_Reading text_:
::::

Economics

Why Hosting World Cup Soccer Games Is No Economic Score for Cities

Recently, news broke that Arrowhead Stadium will be one of the US cities hosting games of the FIFA Men’s World Cup tournament in 2026.

As an economist and someone who loves Kansas City, I was disappointed by the news.

While politicians and bureaucrats are quick to tout the benefits of massive hosted events such as the World Cup, economists are more pessimistic on the matter. Despite the highly visible claims of job creation and increasing spending, the costs of hosting events like this are often difficult to see and much larger. What’s worse is that often the supposed benefits never come to fruition.

For example, a study of the economic impact of the 2002 FIFA World Cup in Japan and South Korea found the countries experienced a $5.5-9.3 billion loss, despite estimates that it would generate a gain of $4 billion. So a study for the U.S. Soccer Federation by a Boston consulting group estimating a possible $620 million gain for Kansas City doesn’t excite me too much.

In his textbook “The Economics of Sports,” Michael Leeds summarizes the result of “mega-events” such as the World Cup, and the pattern is clear: Projections of revenue and job gains are consistently overly optimistic.

::::

_Data excerpt_:
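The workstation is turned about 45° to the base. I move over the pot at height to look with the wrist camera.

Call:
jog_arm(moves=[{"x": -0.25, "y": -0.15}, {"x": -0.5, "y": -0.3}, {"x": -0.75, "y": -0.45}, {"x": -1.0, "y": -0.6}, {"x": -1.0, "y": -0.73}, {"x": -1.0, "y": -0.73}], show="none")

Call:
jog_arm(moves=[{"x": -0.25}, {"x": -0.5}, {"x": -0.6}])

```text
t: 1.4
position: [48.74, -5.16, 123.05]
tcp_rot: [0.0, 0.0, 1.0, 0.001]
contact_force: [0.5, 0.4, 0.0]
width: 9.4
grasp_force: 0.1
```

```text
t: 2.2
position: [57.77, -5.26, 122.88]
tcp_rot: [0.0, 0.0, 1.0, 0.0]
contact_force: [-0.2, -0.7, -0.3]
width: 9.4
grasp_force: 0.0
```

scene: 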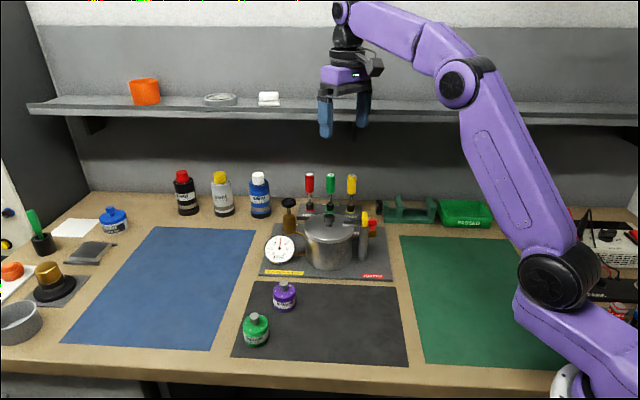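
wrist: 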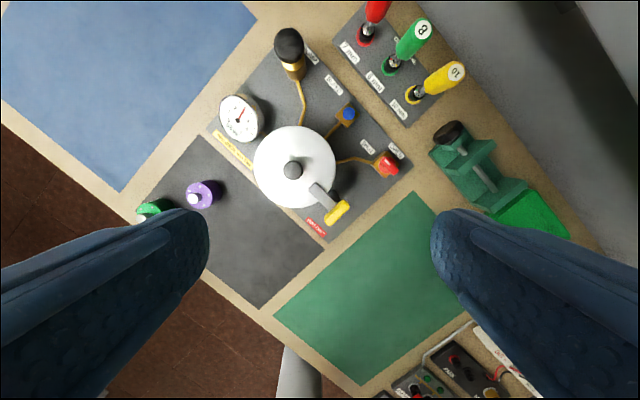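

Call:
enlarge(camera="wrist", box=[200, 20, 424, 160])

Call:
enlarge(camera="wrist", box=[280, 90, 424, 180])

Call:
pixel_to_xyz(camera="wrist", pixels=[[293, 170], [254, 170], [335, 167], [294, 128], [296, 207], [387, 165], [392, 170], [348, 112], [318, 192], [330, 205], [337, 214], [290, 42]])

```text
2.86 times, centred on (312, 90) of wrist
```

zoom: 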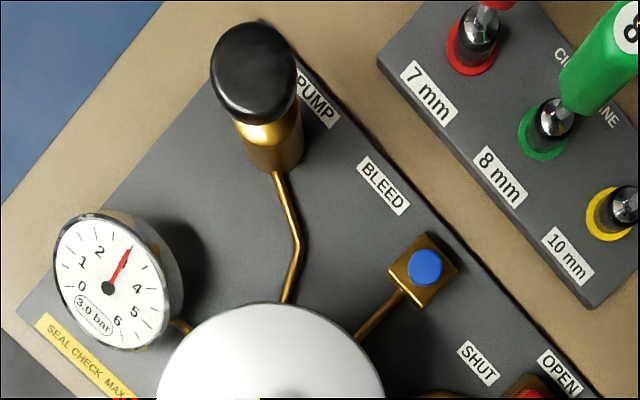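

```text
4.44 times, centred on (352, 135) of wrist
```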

::::

_What to work on_:
**A)** Quote the reading text word for word, starting at "For example, a" and ending with "me too much.".
**B)** Produce the text that comes next in the reading text.

_Set of answers_:
**A)**
For example, a study of the economic impact of the 2002 FIFA World Cup in Japan and South Korea found the countries experienced a $5.5-9.3 billion loss, despite estimates that it would generate a gain of $4 billion. So a study for the U.S. Soccer Federation by a Boston consulting group estimating a possible $620 million gain for Kansas City doesn’t excite me too much.

**B)**
For example, the 2006 World Cup in Germany was predicted to create 60,000 new jobs. Actual net job creation? Zero.

Why is the World Cup so consistently disappointing? Believe it or not, a 19th century French economist gives us one convincing answer. In 1850, Frederic Bastiat wrote an essay which shed light on a common mistake known as the “broken window fallacy.” He did so by using a parable.

Imagine a neighborhood vandal breaks the window of a local store. The store owner must now hire a glassmaker for $100 to replace the window. While you may feel bad for the store owner, some might suggest there is a silver lining. The shop owner spends money which provides employment for the glassmaker, who uses his new money to buy other things. When the glassmaker uses his new income to buy things, he creates more jobs and more income for others. The economy improves. Or does it?

Bastiat points out this line of thinking is fallacious. Even though the glassmaker receives money, the shop owner loses wealth. Perhaps he was saving that wealth for a new suit. Or maybe now the bank he kept his money in has less in deposits to give out as loans.

It’s difficult to know how the $100 would have been used, and that’s precisely the problem. The benefit to the glassmaker is seen. The tailor who doesn’t get to sell a suit or the lender who doesn’t get a bank loan is hard to see.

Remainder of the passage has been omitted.